[WHAT THE EXERCISE ASKS]
Pull out each line of the data that includes the word "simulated".

[INFORMATION SUPPLIED]
## BEGIN

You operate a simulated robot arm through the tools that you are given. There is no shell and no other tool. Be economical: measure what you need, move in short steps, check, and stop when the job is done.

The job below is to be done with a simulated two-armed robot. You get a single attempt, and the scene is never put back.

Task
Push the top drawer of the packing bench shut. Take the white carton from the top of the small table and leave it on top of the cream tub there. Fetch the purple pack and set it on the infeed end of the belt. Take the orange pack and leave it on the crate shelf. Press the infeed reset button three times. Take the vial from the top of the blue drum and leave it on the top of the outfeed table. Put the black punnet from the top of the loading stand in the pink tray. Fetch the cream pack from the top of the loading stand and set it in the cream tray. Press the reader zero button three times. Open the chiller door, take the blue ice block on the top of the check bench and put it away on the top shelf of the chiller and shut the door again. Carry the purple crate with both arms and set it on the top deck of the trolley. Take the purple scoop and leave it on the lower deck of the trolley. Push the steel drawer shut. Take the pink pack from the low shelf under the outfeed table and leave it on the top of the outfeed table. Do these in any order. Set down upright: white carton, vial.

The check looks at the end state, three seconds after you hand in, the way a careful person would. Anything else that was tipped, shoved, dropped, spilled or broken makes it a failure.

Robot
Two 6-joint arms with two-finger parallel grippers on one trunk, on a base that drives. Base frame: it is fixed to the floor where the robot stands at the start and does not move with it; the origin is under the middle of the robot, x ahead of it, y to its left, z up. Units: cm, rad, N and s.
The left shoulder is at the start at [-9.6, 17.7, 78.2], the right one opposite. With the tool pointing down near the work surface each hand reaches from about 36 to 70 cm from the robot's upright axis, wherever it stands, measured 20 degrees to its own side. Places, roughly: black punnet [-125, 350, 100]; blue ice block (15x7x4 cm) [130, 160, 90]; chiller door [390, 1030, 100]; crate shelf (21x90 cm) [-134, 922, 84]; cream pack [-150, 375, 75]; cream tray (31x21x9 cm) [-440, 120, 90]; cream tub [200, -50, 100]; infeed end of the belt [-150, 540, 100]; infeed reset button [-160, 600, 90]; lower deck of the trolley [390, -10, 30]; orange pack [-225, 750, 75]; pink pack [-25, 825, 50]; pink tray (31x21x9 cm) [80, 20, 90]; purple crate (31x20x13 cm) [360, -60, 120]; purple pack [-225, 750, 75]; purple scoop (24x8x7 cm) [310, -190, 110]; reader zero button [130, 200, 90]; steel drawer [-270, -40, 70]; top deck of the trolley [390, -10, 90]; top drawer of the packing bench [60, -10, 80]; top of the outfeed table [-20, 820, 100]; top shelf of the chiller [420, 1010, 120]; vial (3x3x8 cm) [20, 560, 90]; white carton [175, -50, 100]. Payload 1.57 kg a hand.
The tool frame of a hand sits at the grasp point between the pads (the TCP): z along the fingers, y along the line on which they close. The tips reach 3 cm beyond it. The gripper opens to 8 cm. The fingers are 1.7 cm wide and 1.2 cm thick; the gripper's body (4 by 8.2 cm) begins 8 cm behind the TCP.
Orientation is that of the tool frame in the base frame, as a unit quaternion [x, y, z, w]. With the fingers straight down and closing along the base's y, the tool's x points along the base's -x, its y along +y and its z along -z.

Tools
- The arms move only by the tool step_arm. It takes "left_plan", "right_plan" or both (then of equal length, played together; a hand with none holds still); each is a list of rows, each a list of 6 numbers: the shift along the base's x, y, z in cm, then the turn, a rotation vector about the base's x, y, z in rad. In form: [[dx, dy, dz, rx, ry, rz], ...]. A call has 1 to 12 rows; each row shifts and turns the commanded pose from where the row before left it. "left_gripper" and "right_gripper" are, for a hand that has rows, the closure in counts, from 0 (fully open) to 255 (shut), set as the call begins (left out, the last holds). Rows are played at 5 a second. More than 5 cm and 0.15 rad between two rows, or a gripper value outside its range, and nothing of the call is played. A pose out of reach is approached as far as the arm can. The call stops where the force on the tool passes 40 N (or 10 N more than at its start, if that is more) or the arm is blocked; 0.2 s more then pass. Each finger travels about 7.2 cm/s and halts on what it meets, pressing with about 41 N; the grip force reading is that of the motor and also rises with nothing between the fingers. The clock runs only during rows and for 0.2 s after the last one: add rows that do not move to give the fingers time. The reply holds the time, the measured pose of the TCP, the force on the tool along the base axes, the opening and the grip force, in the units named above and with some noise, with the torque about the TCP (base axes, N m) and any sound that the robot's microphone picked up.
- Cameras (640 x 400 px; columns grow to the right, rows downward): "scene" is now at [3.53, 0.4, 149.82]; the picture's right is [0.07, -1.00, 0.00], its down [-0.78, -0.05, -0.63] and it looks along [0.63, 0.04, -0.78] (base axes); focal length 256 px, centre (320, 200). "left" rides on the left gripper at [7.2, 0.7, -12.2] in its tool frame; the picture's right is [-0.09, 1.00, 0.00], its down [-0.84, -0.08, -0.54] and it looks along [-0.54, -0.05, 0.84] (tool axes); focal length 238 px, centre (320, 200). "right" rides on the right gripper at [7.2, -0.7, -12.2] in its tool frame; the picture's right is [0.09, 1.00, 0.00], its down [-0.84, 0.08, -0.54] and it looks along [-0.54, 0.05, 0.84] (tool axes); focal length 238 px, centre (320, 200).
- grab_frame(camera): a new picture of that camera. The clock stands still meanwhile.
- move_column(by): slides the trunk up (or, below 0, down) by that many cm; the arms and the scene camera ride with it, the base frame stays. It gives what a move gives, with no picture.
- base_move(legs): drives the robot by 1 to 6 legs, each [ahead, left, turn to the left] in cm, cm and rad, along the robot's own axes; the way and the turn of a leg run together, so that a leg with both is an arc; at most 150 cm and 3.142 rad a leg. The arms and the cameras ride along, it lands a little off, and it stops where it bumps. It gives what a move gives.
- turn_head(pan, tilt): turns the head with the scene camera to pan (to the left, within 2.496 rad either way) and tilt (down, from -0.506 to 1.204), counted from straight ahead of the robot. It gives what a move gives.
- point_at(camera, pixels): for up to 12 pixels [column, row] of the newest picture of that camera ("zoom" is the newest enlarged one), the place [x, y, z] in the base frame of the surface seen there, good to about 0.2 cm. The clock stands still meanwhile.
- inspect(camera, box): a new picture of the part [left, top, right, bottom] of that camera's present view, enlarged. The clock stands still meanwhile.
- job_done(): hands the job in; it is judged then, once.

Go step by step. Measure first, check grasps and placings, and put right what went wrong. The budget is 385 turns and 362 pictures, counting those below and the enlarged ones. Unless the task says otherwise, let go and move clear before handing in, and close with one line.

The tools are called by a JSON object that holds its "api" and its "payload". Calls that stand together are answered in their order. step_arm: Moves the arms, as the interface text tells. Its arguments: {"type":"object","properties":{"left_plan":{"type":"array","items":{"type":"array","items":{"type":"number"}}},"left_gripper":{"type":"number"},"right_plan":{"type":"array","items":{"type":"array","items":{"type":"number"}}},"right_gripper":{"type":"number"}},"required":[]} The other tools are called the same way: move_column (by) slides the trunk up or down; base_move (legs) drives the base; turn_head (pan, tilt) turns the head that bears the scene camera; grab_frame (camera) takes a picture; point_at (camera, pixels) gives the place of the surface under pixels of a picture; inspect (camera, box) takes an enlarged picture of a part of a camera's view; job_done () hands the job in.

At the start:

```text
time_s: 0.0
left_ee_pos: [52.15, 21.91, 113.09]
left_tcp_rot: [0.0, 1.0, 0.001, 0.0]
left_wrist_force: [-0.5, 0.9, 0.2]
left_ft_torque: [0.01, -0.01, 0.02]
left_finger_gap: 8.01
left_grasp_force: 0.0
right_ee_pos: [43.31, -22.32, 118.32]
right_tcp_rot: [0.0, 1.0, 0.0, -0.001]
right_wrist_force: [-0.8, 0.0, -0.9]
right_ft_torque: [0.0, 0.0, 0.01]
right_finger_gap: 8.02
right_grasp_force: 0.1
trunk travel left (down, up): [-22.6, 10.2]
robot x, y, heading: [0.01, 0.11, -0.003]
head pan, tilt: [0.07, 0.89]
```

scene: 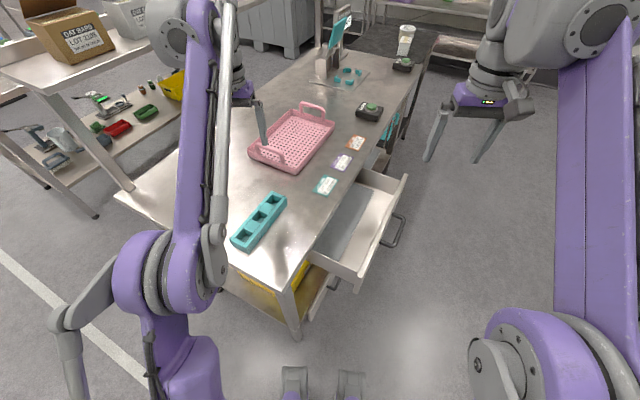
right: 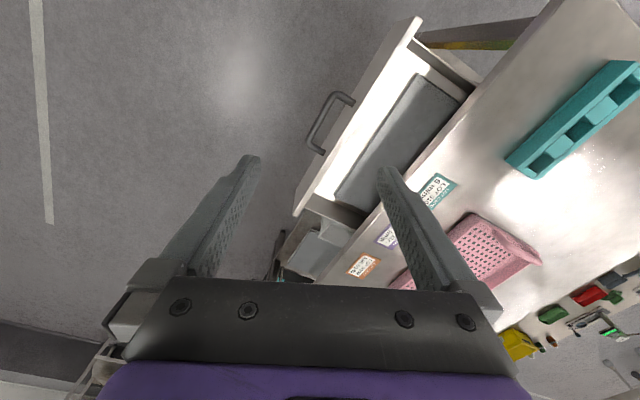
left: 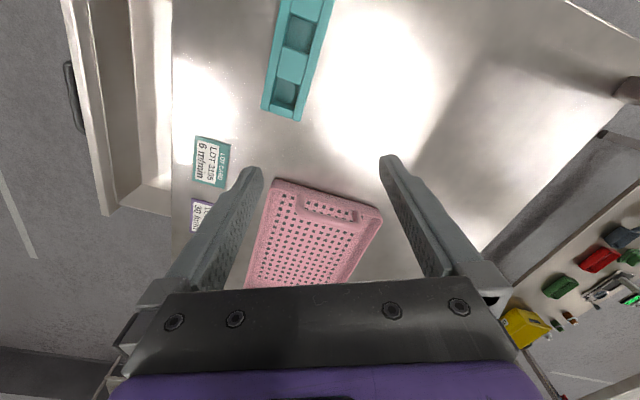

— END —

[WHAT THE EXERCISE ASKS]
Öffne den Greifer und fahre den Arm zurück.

## END

[SOLUTION FOR THIS PROBLEM]
You operate a simulated robot arm through the tools that you are given. There is no shell and no other tool. Be economical: measure what you need, move in short steps, check, and stop when the job is done.
The job below is to be done with a simulated two-armed robot. You get a single attempt, and the scene is never put back.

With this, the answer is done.